■ DIRECTIONS ■
Which lines hold the word "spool"? Copy each of them from the material.

■ DATA PROVIDED ■
┄┄┄┄┄┄┄┄┄┄

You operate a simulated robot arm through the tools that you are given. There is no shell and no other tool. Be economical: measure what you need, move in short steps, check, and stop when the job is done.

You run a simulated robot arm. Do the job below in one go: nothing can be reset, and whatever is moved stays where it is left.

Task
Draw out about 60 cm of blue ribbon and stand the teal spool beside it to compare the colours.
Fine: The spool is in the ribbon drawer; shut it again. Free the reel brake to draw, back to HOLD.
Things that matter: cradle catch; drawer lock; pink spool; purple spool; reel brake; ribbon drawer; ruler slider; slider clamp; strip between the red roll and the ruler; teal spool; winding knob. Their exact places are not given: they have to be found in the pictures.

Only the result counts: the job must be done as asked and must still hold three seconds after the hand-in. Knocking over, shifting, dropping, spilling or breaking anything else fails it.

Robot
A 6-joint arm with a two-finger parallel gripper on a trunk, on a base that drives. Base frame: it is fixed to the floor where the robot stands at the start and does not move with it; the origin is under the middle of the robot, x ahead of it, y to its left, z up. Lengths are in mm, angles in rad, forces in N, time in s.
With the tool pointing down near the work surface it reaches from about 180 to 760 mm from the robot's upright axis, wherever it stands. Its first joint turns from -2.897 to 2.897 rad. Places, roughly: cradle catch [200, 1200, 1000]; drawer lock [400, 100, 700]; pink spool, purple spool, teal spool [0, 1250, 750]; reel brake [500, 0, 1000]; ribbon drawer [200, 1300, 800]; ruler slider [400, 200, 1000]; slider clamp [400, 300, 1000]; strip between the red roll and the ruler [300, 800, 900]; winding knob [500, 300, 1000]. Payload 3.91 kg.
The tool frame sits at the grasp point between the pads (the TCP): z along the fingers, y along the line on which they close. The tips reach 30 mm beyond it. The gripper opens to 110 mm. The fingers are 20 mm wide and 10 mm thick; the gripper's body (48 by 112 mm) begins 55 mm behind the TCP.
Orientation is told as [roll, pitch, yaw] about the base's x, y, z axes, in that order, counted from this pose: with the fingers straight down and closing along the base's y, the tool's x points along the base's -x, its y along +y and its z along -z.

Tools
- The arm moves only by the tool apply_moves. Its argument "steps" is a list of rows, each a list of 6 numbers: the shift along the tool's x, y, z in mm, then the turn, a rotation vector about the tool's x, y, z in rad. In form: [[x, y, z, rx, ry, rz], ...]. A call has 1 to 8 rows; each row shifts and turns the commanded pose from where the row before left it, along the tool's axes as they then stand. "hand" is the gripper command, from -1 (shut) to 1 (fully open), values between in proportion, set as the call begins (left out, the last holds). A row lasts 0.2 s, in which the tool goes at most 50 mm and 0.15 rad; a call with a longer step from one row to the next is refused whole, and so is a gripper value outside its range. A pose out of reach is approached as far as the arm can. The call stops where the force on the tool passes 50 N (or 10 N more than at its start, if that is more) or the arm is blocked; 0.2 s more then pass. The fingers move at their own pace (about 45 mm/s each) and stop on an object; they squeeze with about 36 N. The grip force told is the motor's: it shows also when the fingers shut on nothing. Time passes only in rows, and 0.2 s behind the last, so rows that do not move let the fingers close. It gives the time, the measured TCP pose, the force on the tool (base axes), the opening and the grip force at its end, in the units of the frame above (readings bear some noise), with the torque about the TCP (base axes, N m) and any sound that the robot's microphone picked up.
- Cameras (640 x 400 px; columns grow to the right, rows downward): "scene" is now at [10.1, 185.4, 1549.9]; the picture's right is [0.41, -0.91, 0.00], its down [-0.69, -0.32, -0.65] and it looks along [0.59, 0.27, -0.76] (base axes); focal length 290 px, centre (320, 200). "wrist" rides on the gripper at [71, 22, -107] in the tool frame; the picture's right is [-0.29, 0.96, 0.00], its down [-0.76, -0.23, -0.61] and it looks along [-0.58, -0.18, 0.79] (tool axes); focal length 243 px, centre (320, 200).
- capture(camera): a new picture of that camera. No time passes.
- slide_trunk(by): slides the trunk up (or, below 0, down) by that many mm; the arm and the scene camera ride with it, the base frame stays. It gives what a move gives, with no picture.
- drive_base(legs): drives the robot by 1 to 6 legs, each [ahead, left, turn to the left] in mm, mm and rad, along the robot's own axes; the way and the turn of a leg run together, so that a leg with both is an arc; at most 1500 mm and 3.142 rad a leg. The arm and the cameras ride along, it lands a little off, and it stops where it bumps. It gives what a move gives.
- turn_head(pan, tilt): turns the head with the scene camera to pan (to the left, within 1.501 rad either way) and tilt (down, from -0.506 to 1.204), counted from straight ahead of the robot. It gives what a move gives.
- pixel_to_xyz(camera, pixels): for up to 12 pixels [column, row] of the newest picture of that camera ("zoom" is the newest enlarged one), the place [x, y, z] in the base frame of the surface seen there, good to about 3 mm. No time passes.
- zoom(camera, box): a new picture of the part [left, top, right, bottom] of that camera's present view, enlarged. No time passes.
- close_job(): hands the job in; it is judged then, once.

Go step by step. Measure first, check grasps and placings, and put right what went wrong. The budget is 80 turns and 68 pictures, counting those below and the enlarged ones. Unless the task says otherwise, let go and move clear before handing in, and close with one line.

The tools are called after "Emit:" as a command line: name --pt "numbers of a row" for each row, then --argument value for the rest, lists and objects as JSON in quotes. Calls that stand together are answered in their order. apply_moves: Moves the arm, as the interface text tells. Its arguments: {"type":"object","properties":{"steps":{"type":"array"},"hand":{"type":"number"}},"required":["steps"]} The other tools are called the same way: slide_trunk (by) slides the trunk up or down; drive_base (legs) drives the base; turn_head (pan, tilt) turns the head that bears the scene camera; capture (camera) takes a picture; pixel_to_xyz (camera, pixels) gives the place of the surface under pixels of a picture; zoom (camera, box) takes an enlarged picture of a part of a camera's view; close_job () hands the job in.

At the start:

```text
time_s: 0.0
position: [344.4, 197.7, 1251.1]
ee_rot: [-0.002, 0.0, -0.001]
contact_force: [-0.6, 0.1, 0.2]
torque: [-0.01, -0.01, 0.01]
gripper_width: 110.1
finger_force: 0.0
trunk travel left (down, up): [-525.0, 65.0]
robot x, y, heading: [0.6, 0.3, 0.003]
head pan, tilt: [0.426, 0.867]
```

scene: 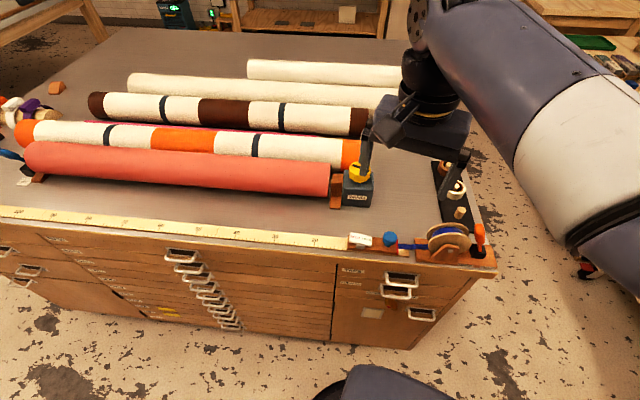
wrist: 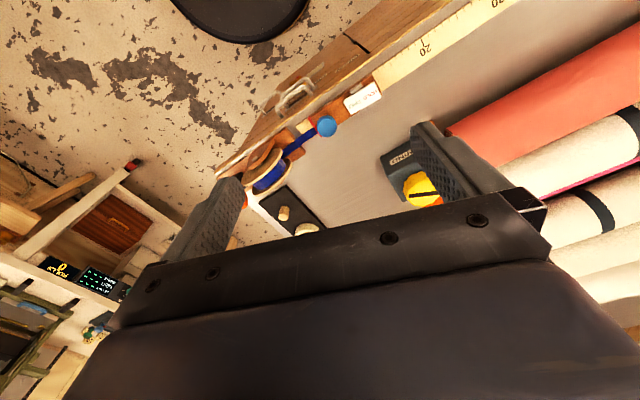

┄┄┄┄┄┄┄┄┄┄

■ TASK RESULT ■
Draw out about 60 cm of blue ribbon and stand the teal spool beside it to compare the colours.
Fine: The spool is in the ribbon drawer; shut it again. Free the reel brake to draw, back to HOLD.
Things that matter: cradle catch; drawer lock; pink spool; purple spool; reel brake; ribbon drawer; ruler slider; slider clamp; strip between the red roll and the ruler; teal spool; winding knob. Their exact places are not given: they have to be found in the pictures.
With the tool pointing down near the work surface it reaches from about 180 to 760 mm from the robot's upright axis, wherever it stands. Its first joint turns from -2.897 to 2.897 rad. Places, roughly: cradle catch [200, 1200, 1000]; drawer lock [400, 100, 700]; pink spool, purple spool, teal spool [0, 1250, 750]; reel brake [500, 0, 1000]; ribbon drawer [200, 1300, 800]; ruler slider [400, 200, 1000]; slider clamp [400, 300, 1000]; strip between the red roll and the ruler [300, 800, 900]; winding knob [500, 300, 1000]. Payload 3.91 kg.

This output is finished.